Late last year, we reported that the government would shortly be issuing their response to a consultation on the new building safety regime for occupied high-risk buildings under the Building Safety Act 2022 (the Act). The consultation aimed to clarify which parts of an occupied higher-risk building an “accountable person” would be responsible for, and confirm the key building information that would need to be submitted to the Building Safety Regulator (the Regulator). The government has now issued their response to the consultation together with draft regulations supplementing the Act, which we expect to be approved by Parliament in the next few months.
In this blog we’ve selected a couple of the key updates arising from the consultation which all owners of buildings which are more than seven storeys (or 18 metres) in height should be aware of moving forward. We’ll be talking about these regulations in more detail over the coming weeks as further guidance is issued by the Regulator.
Multiple Accountable Persons – assigned responsibilities
One of the key measures introduced under the Act is the identification of an “Accountable Person” (AP) for residential high-rise buildings, who takes responsibility for managing building safety under Part 4 of the Act. This person is either the owner of the common parts of the building or the person responsible for maintaining them.
However, if there is more than one AP in one building (for example, due to multiple owners under more complex schemes), the Act doesn’t clarify for which parts of the building each AP will be directly responsible. The regulations propose assigning responsibility for these duties based on an AP’s legal interest in the property or the area for which they have a repairing obligation. One of the questions posed by the government in their consultation was whether this was a reasonable approach to be taking?
Some respondents raised concerns that, under the Act, an AP could be responsible for parts of the building they don’t directly control, and that an AP would be responsible for hazards caused by residents or contractors.
In their response, the government clarified that the proposal will not make freeholders liable for ensuring fire and structural safety for parts of a building over which they have no control. Instead, responsibilities under the regulations are to be assigned to each AP based on their legal ownership or repairing obligations for the part they manage. The regulations also confirm that APs must take reasonable steps to mitigate risks caused by other residents, including by engaging residents under its residents’ engagement strategy and providing them with safety advice. We’re told that the Regulator will be issuing guidance to support APs on these responsibilities over the coming months.
Key building information – what information is needed?
The Act requires duty holders to provide certain key building information to the Regulator – for example, the building’s evacuation strategy and external materials used in its construction.
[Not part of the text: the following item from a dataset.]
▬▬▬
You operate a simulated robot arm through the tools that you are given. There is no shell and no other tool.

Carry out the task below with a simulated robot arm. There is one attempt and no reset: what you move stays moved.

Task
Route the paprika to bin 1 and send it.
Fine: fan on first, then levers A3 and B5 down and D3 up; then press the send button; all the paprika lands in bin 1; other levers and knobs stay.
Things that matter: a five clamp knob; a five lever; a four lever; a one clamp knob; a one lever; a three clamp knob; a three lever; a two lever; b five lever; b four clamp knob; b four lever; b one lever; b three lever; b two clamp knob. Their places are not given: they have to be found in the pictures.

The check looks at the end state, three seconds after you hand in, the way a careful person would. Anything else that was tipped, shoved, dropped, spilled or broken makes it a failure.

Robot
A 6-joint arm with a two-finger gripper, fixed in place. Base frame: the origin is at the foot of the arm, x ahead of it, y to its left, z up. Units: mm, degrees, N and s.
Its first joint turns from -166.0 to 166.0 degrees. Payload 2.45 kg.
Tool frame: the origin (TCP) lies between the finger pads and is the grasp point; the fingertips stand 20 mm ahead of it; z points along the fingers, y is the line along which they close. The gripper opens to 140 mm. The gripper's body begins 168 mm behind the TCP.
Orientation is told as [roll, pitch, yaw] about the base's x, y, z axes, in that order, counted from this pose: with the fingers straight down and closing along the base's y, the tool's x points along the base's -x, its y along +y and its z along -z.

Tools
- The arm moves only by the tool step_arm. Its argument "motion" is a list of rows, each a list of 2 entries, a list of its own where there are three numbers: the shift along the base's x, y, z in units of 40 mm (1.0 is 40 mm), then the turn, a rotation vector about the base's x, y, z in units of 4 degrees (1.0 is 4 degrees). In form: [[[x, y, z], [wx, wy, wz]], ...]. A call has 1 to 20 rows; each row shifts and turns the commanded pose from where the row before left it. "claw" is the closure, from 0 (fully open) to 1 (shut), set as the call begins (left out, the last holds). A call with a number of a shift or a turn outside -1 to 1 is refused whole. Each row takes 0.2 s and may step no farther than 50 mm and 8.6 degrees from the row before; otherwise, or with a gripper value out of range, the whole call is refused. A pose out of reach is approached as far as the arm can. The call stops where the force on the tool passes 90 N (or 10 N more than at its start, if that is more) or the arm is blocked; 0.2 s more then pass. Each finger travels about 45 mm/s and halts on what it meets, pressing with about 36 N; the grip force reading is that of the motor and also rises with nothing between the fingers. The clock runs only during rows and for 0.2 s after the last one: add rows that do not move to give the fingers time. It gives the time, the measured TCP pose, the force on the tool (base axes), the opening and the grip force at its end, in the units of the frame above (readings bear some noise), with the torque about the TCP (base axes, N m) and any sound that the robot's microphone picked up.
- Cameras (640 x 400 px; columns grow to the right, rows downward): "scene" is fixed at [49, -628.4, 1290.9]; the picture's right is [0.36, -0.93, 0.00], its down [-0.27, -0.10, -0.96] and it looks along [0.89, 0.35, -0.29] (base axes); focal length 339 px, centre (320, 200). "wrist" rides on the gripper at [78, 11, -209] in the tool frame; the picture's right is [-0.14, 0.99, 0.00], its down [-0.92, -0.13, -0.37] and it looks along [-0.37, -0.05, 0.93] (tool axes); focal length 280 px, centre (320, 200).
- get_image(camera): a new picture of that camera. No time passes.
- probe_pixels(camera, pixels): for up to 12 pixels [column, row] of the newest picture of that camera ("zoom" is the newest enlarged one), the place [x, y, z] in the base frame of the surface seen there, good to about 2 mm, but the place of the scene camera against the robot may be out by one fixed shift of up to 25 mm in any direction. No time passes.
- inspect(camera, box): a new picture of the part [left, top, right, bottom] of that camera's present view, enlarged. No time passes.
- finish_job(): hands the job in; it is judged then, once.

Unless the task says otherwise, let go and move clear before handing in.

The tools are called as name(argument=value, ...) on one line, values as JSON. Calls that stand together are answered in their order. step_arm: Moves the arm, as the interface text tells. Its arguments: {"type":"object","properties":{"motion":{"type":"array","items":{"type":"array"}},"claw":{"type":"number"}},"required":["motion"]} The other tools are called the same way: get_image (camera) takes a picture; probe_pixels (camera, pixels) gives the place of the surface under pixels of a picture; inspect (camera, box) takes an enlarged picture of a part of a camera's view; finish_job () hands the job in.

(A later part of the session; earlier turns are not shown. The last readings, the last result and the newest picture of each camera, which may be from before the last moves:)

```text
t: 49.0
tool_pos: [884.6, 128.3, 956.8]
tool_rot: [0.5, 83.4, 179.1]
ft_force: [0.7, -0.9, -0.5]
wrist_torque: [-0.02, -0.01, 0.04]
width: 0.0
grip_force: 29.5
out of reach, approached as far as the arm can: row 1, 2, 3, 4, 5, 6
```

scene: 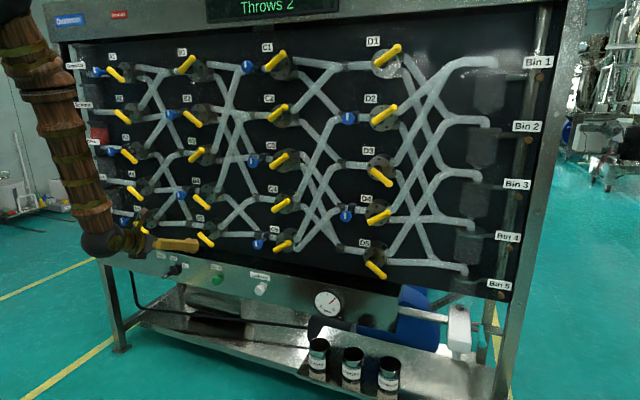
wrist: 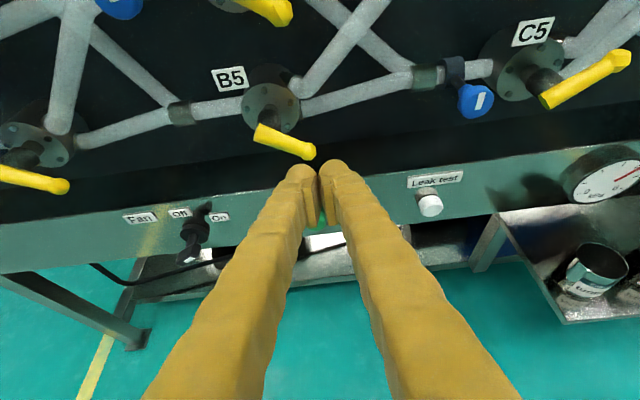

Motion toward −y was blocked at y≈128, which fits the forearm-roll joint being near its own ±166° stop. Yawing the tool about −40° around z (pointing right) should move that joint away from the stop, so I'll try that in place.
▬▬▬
This information will then be published by the Regulator (subject to any privacy or security exemptions).
One of the questions asked in the consultation was whether any of the data requirements set out under Part 4 of the Act should be changed? Some respondents were concerned about the administrative burden and costs involved in procuring the information, for example, where structural surveys may be needed if the information isn’t readily to hand.
The government’s response to these areas of concern is that information regarding (i) the type and date of significant building work carried out under the new regime and (ii) the fire safety design standard, would be optional rather than mandatory, noting that the costs involved in obtaining this information for existing buildings could be disproportionate. A separate impact assessment outlining the costs involved in providing key information will be published by the Regulator shortly which should hopefully provide more visibility.
Based on further feedback from respondents to the consultation, the regulations now require that information regarding the primary use and other uses of the building (including any below ground floors), and the types of energy storage in the building, must be provided to the Regulator.
The Regulator intends to create an online tool to assist duty holders in providing this information, which is expected to arrive once Parliament has approved the regulations.
With some 13,000 existing higher risk buildings needing to be registered with the Regulator, the government recognises that they need to put in place the necessary guidance and reporting framework to enable APs to deliver the key building information as early as possible from April 2023. As such, we expect to see a flurry of guidance and further communications from government and the Regulator over the next few weeks and months, and will be sure to bring you further developments as and when they emerge.